Wells mayor questions keeping liquor store
The Wells municipal liquor store isn’t closing its doors anytime soon, but a city official is concerned about losses the business may be facing in the future.
Wells Mayor Shannon Savick says council members should be looking at ways to make the On-Off sale liquor store more profitable.
That was the mayor’s message at Monday night’s council meeting.
Savick outlined a bleak financial outlook for the business, projecting a loss of $15,177 for 2010.
Revenue so far this year, she adds, is averaging $2,200 a month less than last year.
“If we aren’t going to be making any changes, we might as well shut it down. We are losing money,” Savick told the council.
Councilman Steve Burns says a 2005 audit by the Minnesota Municipal Beverage Association questioned whether a liquor store the size of Wells’ needed three full-time employees.
Burns is a member of the city’s safety committee that oversees operations of the liquor store.
Burns says Savick’s concerns are a starting point that will be discussed by committee members that includes council member Ashley Seedorf and City Administrator Jeremy Germann.
“We have to really study the problem before making any quick decisions. We have to be cautious when evaluating the figures,” he says. “I really don’t think it’s that serious.”
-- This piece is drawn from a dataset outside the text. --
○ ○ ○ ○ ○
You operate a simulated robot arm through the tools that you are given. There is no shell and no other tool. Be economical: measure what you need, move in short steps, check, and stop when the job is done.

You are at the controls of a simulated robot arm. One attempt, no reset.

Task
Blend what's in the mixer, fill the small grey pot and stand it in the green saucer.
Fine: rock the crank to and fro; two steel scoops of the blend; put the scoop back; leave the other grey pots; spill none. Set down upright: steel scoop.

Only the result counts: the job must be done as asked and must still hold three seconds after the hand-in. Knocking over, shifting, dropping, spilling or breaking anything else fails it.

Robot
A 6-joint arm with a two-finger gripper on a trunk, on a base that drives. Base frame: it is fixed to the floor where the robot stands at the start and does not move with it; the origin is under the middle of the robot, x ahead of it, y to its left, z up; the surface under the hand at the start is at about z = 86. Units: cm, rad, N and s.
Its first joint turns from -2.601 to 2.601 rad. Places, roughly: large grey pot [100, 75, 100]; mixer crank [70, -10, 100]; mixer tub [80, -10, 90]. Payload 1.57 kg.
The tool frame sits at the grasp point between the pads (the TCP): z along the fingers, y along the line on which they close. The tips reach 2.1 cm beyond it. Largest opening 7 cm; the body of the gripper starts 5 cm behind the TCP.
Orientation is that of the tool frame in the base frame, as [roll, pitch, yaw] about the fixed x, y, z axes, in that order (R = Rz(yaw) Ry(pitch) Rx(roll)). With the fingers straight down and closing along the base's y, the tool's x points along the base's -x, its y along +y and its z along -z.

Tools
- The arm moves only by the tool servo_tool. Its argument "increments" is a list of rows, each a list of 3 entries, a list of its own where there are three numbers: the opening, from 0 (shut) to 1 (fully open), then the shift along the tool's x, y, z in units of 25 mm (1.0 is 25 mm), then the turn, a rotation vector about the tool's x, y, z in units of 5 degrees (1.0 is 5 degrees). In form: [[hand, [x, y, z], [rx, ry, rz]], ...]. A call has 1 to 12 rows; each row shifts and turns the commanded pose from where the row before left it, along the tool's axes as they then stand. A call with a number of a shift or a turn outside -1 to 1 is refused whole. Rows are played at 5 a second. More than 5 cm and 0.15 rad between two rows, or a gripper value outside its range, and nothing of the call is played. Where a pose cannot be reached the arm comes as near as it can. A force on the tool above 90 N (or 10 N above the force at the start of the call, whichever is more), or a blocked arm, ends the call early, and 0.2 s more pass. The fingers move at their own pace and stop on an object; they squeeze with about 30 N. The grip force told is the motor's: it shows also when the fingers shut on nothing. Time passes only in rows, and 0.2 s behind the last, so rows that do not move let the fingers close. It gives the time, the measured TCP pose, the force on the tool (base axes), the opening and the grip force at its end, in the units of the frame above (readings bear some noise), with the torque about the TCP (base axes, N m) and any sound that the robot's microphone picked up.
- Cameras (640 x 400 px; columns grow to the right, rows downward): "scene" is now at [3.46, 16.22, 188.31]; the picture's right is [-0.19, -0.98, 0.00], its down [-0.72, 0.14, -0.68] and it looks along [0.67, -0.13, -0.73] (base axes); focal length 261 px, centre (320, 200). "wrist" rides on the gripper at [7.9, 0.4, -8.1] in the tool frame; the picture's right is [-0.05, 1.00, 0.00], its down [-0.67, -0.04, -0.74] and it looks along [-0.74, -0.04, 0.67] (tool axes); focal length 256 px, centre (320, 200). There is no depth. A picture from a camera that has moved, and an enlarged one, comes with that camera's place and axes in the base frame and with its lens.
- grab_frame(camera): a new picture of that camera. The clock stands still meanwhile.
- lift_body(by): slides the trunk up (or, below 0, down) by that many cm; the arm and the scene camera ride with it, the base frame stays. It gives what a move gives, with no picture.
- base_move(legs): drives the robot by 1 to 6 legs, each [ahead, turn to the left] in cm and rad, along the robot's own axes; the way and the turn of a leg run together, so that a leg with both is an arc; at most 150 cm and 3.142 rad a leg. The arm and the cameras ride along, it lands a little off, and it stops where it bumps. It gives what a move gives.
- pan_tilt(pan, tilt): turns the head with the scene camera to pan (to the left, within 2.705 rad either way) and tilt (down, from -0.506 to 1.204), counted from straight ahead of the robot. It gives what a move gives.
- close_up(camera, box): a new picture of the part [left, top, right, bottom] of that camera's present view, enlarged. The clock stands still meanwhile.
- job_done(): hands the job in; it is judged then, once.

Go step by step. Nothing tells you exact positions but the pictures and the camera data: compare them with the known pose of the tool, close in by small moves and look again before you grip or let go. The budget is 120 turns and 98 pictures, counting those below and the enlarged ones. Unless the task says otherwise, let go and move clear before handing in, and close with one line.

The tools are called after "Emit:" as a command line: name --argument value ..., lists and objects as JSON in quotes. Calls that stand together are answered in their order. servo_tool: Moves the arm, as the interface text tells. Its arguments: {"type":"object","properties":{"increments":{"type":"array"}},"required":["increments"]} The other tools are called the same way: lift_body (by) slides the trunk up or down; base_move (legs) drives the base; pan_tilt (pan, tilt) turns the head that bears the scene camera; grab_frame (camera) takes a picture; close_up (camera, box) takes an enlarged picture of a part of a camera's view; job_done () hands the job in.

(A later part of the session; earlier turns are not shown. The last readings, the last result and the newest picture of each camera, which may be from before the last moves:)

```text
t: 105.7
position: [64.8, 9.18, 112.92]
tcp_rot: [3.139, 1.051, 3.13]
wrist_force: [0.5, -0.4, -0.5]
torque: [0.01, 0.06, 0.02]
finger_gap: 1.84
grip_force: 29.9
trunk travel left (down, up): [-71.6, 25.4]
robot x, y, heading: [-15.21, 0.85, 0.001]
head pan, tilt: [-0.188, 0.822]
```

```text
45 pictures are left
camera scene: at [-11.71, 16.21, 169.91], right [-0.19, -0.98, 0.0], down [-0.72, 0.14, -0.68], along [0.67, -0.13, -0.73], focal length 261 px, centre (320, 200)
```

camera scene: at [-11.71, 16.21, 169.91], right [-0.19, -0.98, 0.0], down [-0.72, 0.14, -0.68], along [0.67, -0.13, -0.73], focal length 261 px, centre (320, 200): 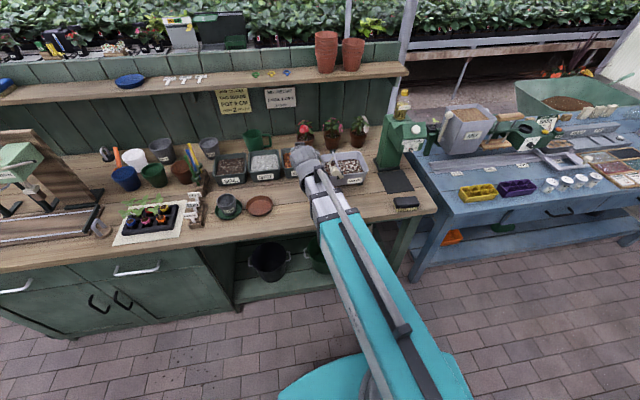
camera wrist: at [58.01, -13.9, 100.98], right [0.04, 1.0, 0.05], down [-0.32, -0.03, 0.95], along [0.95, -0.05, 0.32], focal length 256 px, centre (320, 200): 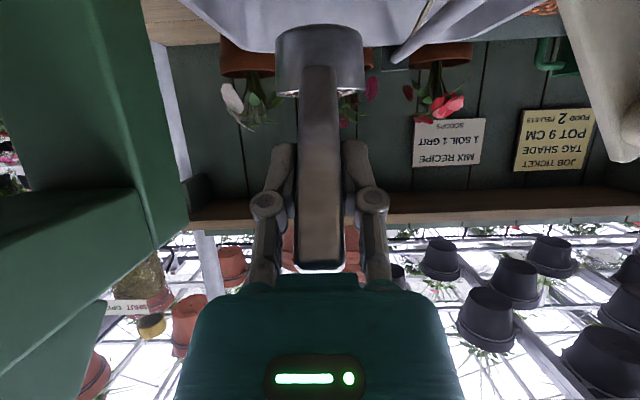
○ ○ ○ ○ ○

In 2009, the liquor store had a loss of $14,982 before $25,000 was transferred out of the liquor fund.
The business in 2008 actually finished with a profit of $13,235, but had a loss of around $6,700 when $20,000 was taken out of the liquor fund.
Council members were given a handout comparing 33 On-Off liquor stores with an annual income between $500,000 and $900,000 in 2008.
The figures show only six had gross profits that were less than Wells.
Savick says the city of Mapleton had gross income of $661,458, ending up with a gross profit of 40.60 percent and 6.3 percent net profit.
Wells, on the other hand, with income of $689,740 posted a 34.2 percent gross profit and a net profit of 1.9 percent.
“It would behoove us to see what they (Mapleton) are doing,” says Savick.
Under state law, a public hearing is required to discuss the liquor store’s future when it has a loss for three straight years.
The council voted to have the safety committee contact someone at the municipal beverage association for advice.
City officials could opt to close the on-sale portion and maintain the off-sale.
To close the municipal store, the public would have to vote to get the city out of the liquor business.